The ink-on-paper drawing «revolves» around the name of Joan Miró printed in capital letters almost in the middle of the page. Below the drawing is a text handwritten by the artist in blue ink that reads: Pablo Beltrán de Heredia, in memory of Altamira and Santander. Miró.

3/4/57

Autor: Juan Antonio González Fuentes

So begins the story I want to tell. In order for it to be properly explained we have to travel back in time a few years and in order to conclude it properly we must take it back up to 1959 and extend it for another forty years until 1999. Then the circle will be complete and closed. Let us now begin the story.

A BALCONY SCENE: PABLO BELTRÁN DE HEREDIA CONTEMPLATES A MIRÓ

The Altamira School in Santillana del Mar, 1949-1950

Over the course of a week in the months of September 1949 and 1950, the Altamira School’s two main Conferences were held in the Cantabrian town of Santillana del Mar. The aim of these conferences was to foster the revival of Spanish art in the postwar period, bringing it into contact with the contemporary artistic mainstream and opening it up to a less narrow and more cosmopolitan worldview.

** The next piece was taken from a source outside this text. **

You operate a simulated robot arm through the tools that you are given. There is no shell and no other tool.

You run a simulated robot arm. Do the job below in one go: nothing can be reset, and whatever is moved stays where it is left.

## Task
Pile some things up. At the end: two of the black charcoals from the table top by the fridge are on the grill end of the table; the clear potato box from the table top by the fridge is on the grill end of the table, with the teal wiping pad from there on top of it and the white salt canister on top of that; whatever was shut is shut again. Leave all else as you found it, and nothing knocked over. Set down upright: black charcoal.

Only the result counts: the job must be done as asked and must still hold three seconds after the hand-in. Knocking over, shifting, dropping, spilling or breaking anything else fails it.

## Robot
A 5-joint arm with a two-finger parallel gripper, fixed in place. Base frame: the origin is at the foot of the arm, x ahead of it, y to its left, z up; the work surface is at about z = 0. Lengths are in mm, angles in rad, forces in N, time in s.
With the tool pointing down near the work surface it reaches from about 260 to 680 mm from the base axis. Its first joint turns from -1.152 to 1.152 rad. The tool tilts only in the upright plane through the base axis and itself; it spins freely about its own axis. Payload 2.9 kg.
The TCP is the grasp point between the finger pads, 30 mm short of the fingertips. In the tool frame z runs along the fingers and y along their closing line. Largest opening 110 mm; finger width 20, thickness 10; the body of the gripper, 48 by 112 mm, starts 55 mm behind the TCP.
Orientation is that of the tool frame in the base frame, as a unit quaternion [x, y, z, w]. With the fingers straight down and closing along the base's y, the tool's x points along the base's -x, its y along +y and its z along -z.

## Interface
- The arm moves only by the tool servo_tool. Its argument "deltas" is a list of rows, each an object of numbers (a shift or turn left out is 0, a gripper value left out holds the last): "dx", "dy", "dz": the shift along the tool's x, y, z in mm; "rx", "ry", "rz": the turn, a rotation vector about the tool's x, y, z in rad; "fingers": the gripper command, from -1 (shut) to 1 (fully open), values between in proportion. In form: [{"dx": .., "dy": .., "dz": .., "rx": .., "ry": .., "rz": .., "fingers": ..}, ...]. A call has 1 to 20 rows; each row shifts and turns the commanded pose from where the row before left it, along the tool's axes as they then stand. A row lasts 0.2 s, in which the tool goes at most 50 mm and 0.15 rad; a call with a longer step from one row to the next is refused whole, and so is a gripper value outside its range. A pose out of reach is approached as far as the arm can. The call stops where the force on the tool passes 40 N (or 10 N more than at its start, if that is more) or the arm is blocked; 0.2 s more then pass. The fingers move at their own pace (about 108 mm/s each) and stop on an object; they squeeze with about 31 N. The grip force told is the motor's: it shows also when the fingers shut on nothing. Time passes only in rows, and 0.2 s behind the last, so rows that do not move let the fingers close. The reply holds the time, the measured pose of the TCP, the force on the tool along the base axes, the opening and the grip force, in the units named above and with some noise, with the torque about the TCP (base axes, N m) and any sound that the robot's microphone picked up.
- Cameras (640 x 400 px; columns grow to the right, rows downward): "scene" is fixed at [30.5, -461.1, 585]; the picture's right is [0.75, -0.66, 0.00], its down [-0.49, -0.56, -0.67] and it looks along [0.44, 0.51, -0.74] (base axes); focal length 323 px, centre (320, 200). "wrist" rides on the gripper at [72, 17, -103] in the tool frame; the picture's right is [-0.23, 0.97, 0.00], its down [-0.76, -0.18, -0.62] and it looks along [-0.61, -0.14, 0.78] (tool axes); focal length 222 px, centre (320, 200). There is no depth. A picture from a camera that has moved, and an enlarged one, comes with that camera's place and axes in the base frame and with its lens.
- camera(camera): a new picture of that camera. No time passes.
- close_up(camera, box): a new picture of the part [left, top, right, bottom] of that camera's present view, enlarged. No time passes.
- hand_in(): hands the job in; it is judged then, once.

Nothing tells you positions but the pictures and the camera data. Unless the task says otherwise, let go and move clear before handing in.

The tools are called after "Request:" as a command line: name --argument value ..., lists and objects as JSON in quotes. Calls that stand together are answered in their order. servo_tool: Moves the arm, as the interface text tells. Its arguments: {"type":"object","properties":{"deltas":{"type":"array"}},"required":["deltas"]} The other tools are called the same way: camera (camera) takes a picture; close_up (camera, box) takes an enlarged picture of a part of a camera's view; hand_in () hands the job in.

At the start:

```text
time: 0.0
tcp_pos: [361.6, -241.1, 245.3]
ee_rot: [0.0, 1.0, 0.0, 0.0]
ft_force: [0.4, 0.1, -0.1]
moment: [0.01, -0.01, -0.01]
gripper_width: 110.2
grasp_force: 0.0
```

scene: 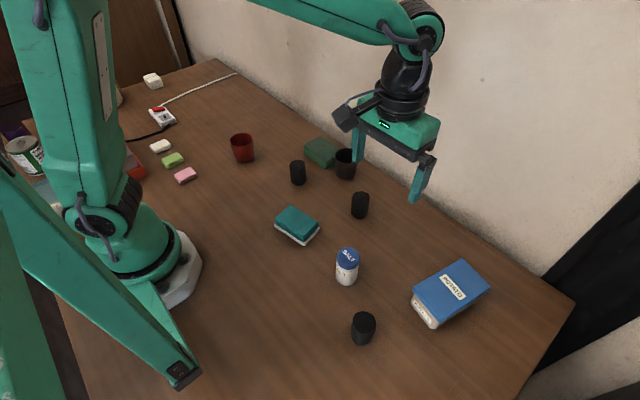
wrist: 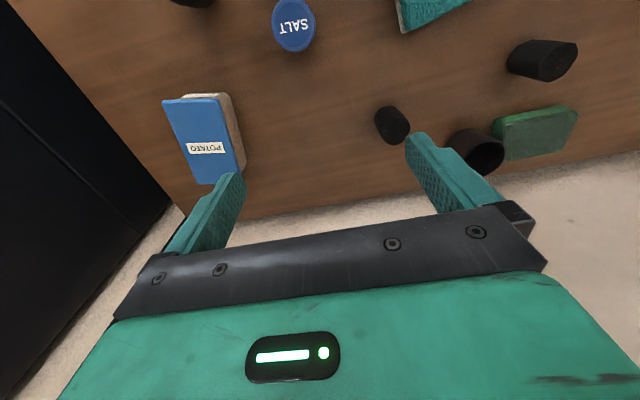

The idea originated with the German artist Mathias Goeritz in 1948, who, on discovering the rock paintings in the Altamira caves, found in them inspiration for a «New Art» rooted in prehistorical artistic expressions and also influenced by the teachings of the School of Paris, the Bauhaus, Paul Klee and Joan Miró.

Goeritz planned to bring together a colorful and international group of artists and intellectuals in Santillana del Mar (very close to the Altamira cave), where he lived at the time, to promote and encourage debate and the exchange of opinions. In addition to Goeritz himself, the driving forces behind the project were the Madrid-based sculptor Ángel Ferrant; the lawyer, writer, literary critic and future recipient of the Prince of Asturias Award for Letters, Ricardo Gullón (a public prosecutor at the time in Santander); and the historian, publisher and writer Pablo Beltrán de Heredia, to whom, almost a decade later, Miró dedicated the drawing that begins this account.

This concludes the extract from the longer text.